* begin DATA SEGMENT *

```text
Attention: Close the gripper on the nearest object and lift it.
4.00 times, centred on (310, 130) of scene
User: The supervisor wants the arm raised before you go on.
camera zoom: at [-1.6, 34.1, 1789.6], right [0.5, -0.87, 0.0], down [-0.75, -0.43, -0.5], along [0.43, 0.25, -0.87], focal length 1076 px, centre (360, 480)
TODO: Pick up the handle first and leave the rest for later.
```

* end DATA SEGMENT *

* REQUEST
Reproduce the material above without altering a single character.

* THE ANSWER
```text
Attention: Close the gripper on the nearest object and lift it.
4.00 times, centred on (310, 130) of scene
User: The supervisor wants the arm raised before you go on.
camera zoom: at [-1.6, 34.1, 1789.6], right [0.5, -0.87, 0.0], down [-0.75, -0.43, -0.5], along [0.43, 0.25, -0.87], focal length 1076 px, centre (360, 480)
TODO: Pick up the handle first and leave the rest for later.
```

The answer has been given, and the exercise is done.